The author of Luke’s Gospel ends his account of Jesus dying on the cross with Jesus crying out, “Father, into your hands I commend my spirit”, quoting from Psalm 31. Those hands are the ones that the psalmist praises, “long ago you laid the foundation of the earth, and the heavens are the work of your hands” (Ps 102:25, quoted at Heb 1:10; see also Ps 95:4–5); they are the same hands that the psalmist also notes “have made and fashioned me” (Ps 119:73).

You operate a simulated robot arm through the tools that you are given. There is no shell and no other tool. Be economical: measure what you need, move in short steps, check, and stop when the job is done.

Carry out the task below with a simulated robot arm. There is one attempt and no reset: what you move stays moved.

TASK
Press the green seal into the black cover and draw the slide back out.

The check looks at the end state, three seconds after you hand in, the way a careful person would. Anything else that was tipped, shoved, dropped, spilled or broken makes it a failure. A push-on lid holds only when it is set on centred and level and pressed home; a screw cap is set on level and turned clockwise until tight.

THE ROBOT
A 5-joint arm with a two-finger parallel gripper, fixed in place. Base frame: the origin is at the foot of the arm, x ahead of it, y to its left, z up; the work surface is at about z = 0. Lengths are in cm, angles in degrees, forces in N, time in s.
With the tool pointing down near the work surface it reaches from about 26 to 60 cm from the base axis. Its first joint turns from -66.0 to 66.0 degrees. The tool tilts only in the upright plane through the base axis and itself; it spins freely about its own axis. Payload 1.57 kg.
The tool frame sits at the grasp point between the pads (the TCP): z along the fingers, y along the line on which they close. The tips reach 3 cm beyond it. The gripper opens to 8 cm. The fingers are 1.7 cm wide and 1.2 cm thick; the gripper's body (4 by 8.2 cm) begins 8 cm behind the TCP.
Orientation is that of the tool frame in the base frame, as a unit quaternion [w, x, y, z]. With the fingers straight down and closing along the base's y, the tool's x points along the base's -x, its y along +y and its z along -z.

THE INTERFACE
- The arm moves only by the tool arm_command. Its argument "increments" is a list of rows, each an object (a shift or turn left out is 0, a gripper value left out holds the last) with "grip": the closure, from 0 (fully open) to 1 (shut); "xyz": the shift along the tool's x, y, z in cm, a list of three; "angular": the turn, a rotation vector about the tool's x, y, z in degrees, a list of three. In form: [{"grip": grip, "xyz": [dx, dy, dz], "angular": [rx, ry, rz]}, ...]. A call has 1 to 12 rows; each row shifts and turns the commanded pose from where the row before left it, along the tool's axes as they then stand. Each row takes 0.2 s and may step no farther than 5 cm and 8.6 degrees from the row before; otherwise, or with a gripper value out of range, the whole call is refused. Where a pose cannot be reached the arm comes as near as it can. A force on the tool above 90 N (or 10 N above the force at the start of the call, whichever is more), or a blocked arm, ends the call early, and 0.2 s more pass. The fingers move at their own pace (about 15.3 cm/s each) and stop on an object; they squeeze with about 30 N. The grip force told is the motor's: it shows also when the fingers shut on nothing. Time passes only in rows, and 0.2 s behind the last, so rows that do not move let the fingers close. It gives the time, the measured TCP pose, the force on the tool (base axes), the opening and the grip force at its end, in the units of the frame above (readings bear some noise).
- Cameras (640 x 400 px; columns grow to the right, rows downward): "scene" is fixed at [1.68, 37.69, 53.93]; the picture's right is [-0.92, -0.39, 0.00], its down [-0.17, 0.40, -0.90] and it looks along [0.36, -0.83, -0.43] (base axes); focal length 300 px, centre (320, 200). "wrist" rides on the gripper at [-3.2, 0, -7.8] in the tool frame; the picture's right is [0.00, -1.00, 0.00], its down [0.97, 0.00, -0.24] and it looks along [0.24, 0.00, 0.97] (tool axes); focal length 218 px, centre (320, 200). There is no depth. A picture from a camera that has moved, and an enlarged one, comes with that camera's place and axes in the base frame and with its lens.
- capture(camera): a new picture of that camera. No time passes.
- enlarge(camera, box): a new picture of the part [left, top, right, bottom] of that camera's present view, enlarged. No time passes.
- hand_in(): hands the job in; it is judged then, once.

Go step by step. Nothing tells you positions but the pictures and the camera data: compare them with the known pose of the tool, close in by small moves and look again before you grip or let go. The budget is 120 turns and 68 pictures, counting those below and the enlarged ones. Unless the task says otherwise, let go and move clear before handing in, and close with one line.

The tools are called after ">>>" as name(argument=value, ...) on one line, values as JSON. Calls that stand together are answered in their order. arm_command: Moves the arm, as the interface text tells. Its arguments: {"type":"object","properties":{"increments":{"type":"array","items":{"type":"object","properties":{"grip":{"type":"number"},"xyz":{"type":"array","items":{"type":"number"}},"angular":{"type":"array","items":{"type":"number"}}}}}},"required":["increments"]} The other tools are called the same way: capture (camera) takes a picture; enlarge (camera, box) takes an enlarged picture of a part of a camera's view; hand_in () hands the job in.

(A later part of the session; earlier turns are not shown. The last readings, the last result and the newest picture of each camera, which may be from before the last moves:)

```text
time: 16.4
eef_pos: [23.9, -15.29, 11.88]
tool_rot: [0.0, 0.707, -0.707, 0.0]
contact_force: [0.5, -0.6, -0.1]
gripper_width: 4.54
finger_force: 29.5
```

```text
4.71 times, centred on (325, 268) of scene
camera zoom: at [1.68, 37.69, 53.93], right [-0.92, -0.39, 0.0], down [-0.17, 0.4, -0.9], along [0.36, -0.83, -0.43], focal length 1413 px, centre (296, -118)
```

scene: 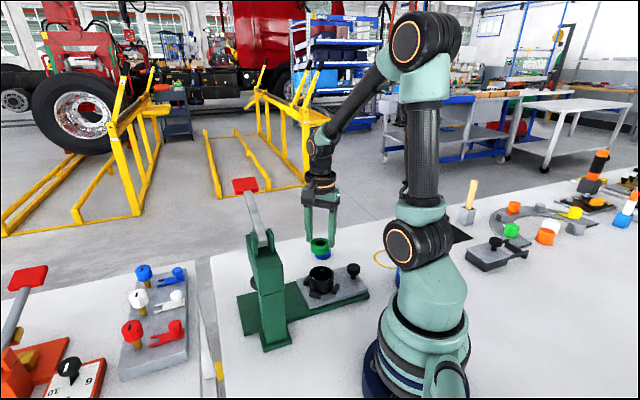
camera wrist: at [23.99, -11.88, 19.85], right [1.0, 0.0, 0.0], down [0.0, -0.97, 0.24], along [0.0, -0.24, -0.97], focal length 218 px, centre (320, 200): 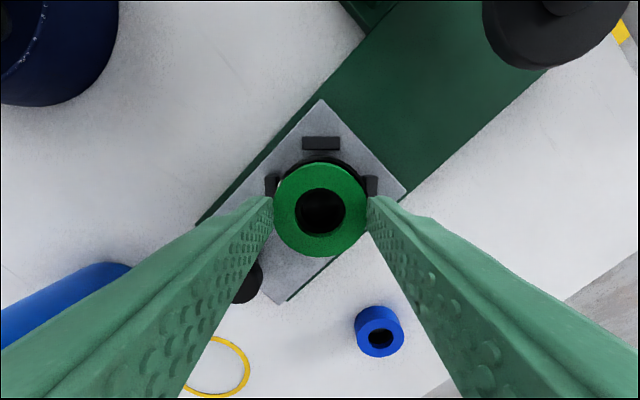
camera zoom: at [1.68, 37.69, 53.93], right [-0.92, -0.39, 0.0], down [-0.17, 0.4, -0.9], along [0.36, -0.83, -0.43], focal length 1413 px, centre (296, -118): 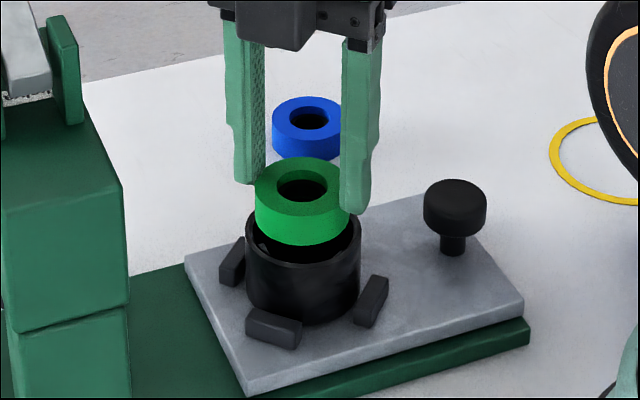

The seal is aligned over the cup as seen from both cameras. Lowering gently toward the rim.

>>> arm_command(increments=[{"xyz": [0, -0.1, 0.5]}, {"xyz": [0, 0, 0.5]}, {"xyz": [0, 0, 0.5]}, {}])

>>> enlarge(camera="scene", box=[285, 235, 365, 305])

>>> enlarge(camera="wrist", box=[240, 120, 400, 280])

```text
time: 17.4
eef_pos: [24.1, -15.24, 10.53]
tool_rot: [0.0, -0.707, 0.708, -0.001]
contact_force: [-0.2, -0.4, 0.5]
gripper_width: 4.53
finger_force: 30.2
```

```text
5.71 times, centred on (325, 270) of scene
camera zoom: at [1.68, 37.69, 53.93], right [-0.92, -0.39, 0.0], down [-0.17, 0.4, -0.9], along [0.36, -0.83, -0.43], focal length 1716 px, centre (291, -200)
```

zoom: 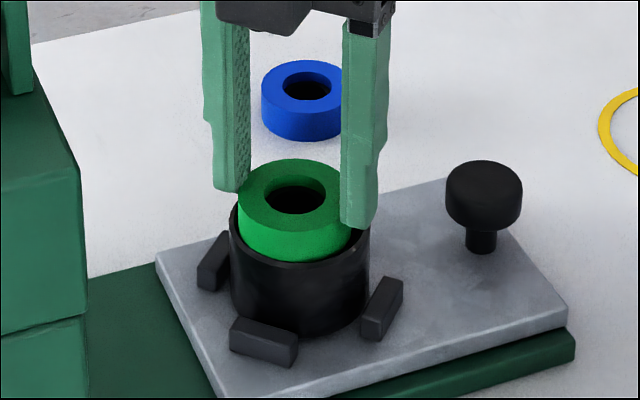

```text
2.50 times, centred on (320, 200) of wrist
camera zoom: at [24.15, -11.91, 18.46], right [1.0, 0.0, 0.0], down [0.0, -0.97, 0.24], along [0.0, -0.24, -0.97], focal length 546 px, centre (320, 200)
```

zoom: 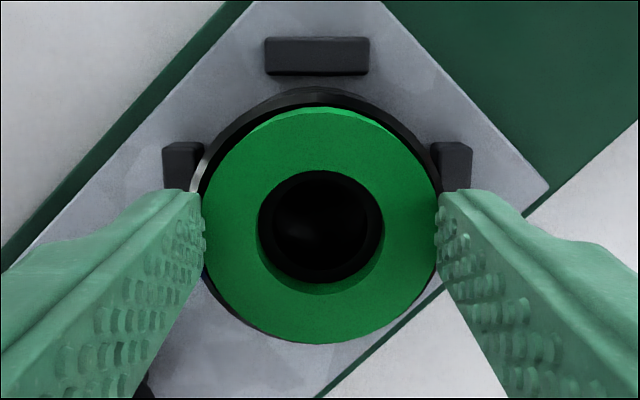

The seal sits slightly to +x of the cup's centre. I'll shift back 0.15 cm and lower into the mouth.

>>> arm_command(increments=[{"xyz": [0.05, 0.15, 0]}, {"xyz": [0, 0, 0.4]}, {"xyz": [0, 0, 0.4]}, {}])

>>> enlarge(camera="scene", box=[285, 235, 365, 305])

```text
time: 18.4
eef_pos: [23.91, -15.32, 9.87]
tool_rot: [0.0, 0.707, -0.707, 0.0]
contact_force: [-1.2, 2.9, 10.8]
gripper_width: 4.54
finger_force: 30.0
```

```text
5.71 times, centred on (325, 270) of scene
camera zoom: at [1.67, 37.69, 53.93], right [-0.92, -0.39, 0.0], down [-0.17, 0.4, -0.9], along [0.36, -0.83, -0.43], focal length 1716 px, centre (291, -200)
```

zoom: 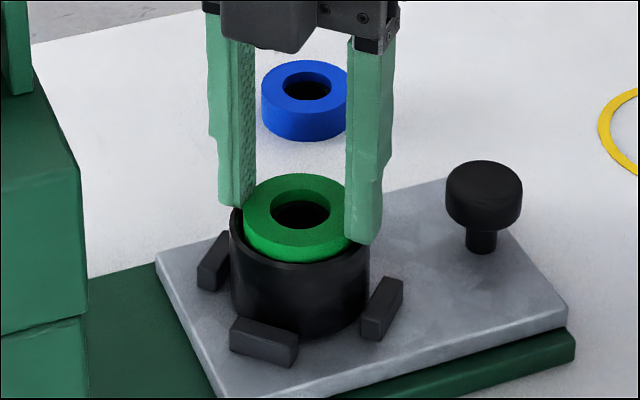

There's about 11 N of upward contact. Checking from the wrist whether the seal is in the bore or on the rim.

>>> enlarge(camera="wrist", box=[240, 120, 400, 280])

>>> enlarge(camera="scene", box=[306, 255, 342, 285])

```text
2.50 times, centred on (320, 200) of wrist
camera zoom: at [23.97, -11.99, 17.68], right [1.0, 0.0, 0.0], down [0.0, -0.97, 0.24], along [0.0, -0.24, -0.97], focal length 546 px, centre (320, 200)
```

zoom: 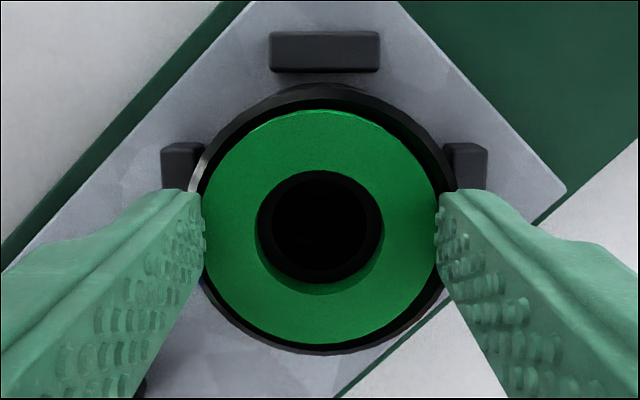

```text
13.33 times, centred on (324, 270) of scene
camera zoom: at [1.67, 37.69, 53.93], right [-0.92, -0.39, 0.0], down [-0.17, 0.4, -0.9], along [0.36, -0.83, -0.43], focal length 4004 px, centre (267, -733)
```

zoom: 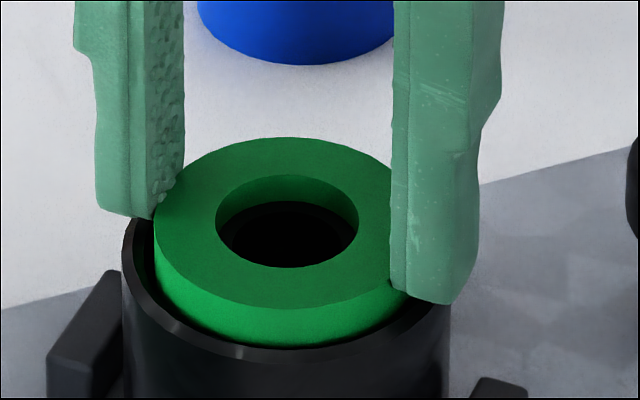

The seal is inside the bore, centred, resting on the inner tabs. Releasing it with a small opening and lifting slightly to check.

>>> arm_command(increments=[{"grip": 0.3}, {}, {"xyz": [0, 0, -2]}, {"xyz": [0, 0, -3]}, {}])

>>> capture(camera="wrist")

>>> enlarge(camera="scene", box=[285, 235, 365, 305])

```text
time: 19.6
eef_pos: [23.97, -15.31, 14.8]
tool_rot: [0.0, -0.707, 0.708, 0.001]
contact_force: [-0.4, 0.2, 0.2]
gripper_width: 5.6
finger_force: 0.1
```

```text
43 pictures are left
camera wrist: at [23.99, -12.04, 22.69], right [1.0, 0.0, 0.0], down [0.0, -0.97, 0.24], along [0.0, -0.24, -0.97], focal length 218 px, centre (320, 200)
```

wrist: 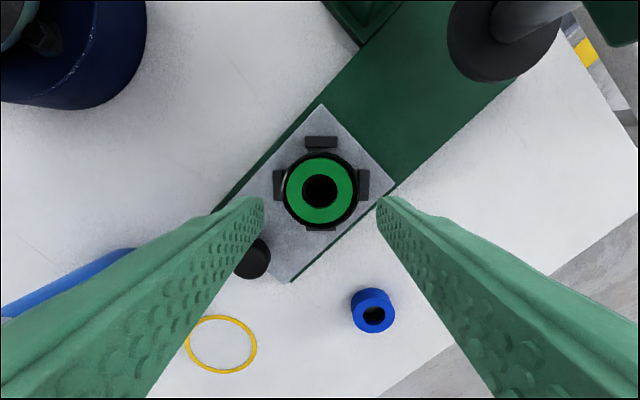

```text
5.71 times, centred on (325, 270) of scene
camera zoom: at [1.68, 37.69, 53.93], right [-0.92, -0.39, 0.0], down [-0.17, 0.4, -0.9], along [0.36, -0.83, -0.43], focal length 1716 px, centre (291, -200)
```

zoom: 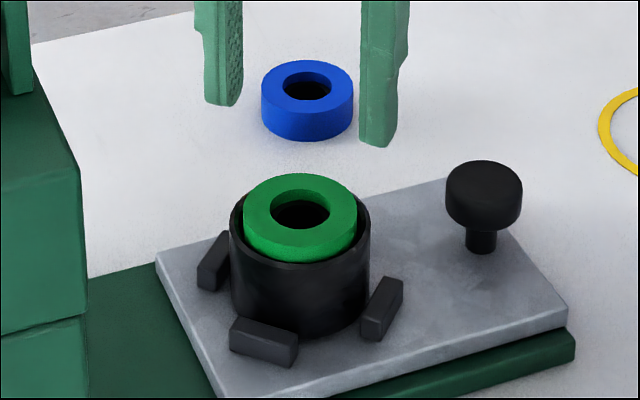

The story has traced the full circle, from the hands of God which created all creatures, sent his son into the world, and placed all things into his hands; to the dying son, with hands arms spread wide and his bloodied hands extended, handing back his spirit to God. As Graham Kendrick writes in The Servant King, “hands that flung stars into space, to cruel nails surrendered”.
These hands: reaching out and blessing, touching and healing, wounded and bloodied, scarred, yet offering love; these hands are what Thomas sees.